▶ [GOAL]:
Repeat each line word for word.

▶ [DATA SEGMENT]:
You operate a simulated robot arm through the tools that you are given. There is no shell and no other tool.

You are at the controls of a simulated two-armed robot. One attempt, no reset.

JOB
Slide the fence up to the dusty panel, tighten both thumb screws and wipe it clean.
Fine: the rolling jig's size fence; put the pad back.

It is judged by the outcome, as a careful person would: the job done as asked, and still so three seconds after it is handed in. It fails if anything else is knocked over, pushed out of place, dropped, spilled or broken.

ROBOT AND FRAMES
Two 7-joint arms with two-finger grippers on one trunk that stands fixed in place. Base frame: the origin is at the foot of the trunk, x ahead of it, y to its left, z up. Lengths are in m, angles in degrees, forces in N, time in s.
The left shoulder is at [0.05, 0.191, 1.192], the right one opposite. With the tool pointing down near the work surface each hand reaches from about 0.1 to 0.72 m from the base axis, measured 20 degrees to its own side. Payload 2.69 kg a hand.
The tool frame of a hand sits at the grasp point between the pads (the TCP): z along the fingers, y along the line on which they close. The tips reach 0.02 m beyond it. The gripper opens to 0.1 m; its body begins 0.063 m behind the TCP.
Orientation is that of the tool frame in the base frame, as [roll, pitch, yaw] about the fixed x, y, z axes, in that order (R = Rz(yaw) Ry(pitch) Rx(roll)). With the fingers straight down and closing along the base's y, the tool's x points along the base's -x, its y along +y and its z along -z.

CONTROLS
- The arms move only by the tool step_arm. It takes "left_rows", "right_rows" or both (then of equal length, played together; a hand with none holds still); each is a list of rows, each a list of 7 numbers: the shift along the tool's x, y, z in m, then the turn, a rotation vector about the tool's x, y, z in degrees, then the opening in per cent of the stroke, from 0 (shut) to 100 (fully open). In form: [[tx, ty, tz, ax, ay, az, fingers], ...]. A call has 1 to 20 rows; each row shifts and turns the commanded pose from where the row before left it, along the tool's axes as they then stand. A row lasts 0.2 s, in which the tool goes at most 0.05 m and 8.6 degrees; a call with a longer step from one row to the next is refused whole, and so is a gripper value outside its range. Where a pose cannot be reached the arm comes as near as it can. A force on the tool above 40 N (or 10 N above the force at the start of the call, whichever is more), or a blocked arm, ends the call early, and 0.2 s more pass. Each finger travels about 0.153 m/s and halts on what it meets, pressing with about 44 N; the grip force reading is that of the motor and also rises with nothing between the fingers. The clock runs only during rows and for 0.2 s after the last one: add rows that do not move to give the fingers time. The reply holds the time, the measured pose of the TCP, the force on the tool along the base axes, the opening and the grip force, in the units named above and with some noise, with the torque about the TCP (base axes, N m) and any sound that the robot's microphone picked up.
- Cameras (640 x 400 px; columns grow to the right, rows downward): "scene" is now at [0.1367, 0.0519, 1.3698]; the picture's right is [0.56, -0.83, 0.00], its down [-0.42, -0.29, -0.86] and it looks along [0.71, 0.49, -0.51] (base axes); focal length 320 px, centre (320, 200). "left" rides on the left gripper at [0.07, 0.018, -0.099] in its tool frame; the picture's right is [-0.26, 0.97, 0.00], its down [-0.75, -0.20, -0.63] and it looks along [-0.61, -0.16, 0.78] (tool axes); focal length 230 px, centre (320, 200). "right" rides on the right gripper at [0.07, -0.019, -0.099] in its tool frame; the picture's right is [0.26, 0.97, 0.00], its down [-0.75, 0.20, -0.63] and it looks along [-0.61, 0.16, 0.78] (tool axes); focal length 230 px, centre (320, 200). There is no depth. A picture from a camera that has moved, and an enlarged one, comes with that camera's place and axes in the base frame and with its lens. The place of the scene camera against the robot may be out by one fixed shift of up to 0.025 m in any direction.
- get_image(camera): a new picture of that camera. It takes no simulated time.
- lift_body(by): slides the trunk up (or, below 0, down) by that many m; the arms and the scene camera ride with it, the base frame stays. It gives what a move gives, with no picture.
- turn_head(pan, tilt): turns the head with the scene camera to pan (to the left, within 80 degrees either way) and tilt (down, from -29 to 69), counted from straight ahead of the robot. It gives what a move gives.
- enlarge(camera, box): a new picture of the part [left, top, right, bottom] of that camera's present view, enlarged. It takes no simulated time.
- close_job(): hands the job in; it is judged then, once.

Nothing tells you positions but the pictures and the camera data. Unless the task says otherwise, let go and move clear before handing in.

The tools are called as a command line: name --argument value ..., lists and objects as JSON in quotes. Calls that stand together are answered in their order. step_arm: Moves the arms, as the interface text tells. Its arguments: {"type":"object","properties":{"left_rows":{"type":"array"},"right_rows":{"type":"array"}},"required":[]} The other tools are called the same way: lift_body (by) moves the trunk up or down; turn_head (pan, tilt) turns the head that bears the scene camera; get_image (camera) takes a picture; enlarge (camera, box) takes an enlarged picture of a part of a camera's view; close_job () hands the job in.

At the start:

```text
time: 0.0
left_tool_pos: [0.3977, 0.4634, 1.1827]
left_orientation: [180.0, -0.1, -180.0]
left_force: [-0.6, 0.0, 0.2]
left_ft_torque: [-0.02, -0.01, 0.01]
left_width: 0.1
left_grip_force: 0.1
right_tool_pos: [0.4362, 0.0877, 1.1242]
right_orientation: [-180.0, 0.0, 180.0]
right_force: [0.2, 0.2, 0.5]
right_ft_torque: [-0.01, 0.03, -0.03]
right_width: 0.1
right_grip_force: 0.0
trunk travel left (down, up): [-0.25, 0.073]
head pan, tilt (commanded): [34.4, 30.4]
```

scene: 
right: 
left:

▶ [PROBLEM SOLUTION]:
You operate a simulated robot arm through the tools that you are given. There is no shell and no other tool.

You are at the controls of a simulated two-armed robot. One attempt, no reset.

JOB
Slide the fence up to the dusty panel, tighten both thumb screws and wipe it clean.
Fine: the rolling jig's size fence; put the pad back.

It is judged by the outcome, as a careful person would: the job done as asked, and still so three seconds after it is handed in. It fails if anything else is knocked over, pushed out of place, dropped, spilled or broken.

ROBOT AND FRAMES
Two 7-joint arms with two-finger grippers on one trunk that stands fixed in place. Base frame: the origin is at the foot of the trunk, x ahead of it, y to its left, z up. Lengths are in m, angles in degrees, forces in N, time in s.
The left shoulder is at [0.05, 0.191, 1.192], the right one opposite. With the tool pointing down near the work surface each hand reaches from about 0.1 to 0.72 m from the base axis, measured 20 degrees to its own side. Payload 2.69 kg a hand.
The tool frame of a hand sits at the grasp point between the pads (the TCP): z along the fingers, y along the line on which they close. The tips reach 0.02 m beyond it. The gripper opens to 0.1 m; its body begins 0.063 m behind the TCP.
Orientation is that of the tool frame in the base frame, as [roll, pitch, yaw] about the fixed x, y, z axes, in that order (R = Rz(yaw) Ry(pitch) Rx(roll)). With the fingers straight down and closing along the base's y, the tool's x points along the base's -x, its y along +y and its z along -z.

CONTROLS
- The arms move only by the tool step_arm. It takes "left_rows", "right_rows" or both (then of equal length, played together; a hand with none holds still); each is a list of rows, each a list of 7 numbers: the shift along the tool's x, y, z in m, then the turn, a rotation vector about the tool's x, y, z in degrees, then the opening in per cent of the stroke, from 0 (shut) to 100 (fully open). In form: [[tx, ty, tz, ax, ay, az, fingers], ...]. A call has 1 to 20 rows; each row shifts and turns the commanded pose from where the row before left it, along the tool's axes as they then stand. A row lasts 0.2 s, in which the tool goes at most 0.05 m and 8.6 degrees; a call with a longer step from one row to the next is refused whole, and so is a gripper value outside its range. Where a pose cannot be reached the arm comes as near as it can. A force on the tool above 40 N (or 10 N above the force at the start of the call, whichever is more), or a blocked arm, ends the call early, and 0.2 s more pass. Each finger travels about 0.153 m/s and halts on what it meets, pressing with about 44 N; the grip force reading is that of the motor and also rises with nothing between the fingers. The clock runs only during rows and for 0.2 s after the last one: add rows that do not move to give the fingers time. The reply holds the time, the measured pose of the TCP, the force on the tool along the base axes, the opening and the grip force, in the units named above and with some noise, with the torque about the TCP (base axes, N m) and any sound that the robot's microphone picked up.
- Cameras (640 x 400 px; columns grow to the right, rows downward): "scene" is now at [0.1367, 0.0519, 1.3698]; the picture's right is [0.56, -0.83, 0.00], its down [-0.42, -0.29, -0.86] and it looks along [0.71, 0.49, -0.51] (base axes); focal length 320 px, centre (320, 200). "left" rides on the left gripper at [0.07, 0.018, -0.099] in its tool frame; the picture's right is [-0.26, 0.97, 0.00], its down [-0.75, -0.20, -0.63] and it looks along [-0.61, -0.16, 0.78] (tool axes); focal length 230 px, centre (320, 200). "right" rides on the right gripper at [0.07, -0.019, -0.099] in its tool frame; the picture's right is [0.26, 0.97, 0.00], its down [-0.75, 0.20, -0.63] and it looks along [-0.61, 0.16, 0.78] (tool axes); focal length 230 px, centre (320, 200). There is no depth. A picture from a camera that has moved, and an enlarged one, comes with that camera's place and axes in the base frame and with its lens. The place of the scene camera against the robot may be out by one fixed shift of up to 0.025 m in any direction.
- get_image(camera): a new picture of that camera. It takes no simulated time.
- lift_body(by): slides the trunk up (or, below 0, down) by that many m; the arms and the scene camera ride with it, the base frame stays. It gives what a move gives, with no picture.
- turn_head(pan, tilt): turns the head with the scene camera to pan (to the left, within 80 degrees either way) and tilt (down, from -29 to 69), counted from straight ahead of the robot. It gives what a move gives.
- enlarge(camera, box): a new picture of the part [left, top, right, bottom] of that camera's present view, enlarged. It takes no simulated time.
- close_job(): hands the job in; it is judged then, once.

Nothing tells you positions but the pictures and the camera data. Unless the task says otherwise, let go and move clear before handing in.

The tools are called as a command line: name --argument value ..., lists and objects as JSON in quotes. Calls that stand together are answered in their order. step_arm: Moves the arms, as the interface text tells. Its arguments: {"type":"object","properties":{"left_rows":{"type":"array"},"right_rows":{"type":"array"}},"required":[]} The other tools are called the same way: lift_body (by) moves the trunk up or down; turn_head (pan, tilt) turns the head that bears the scene camera; get_image (camera) takes a picture; enlarge (camera, box) takes an enlarged picture of a part of a camera's view; close_job () hands the job in.

At the start:

```text
time: 0.0
left_tool_pos: [0.3977, 0.4634, 1.1827]
left_orientation: [180.0, -0.1, -180.0]
left_force: [-0.6, 0.0, 0.2]
left_ft_torque: [-0.02, -0.01, 0.01]
left_width: 0.1
left_grip_force: 0.1
right_tool_pos: [0.4362, 0.0877, 1.1242]
right_orientation: [-180.0, 0.0, 180.0]
right_force: [0.2, 0.2, 0.5]
right_ft_torque: [-0.01, 0.03, -0.03]
right_width: 0.1
right_grip_force: 0.0
trunk travel left (down, up): [-0.25, 0.073]
head pan, tilt (commanded): [34.4, 30.4]
```

scene: 
right: 
left:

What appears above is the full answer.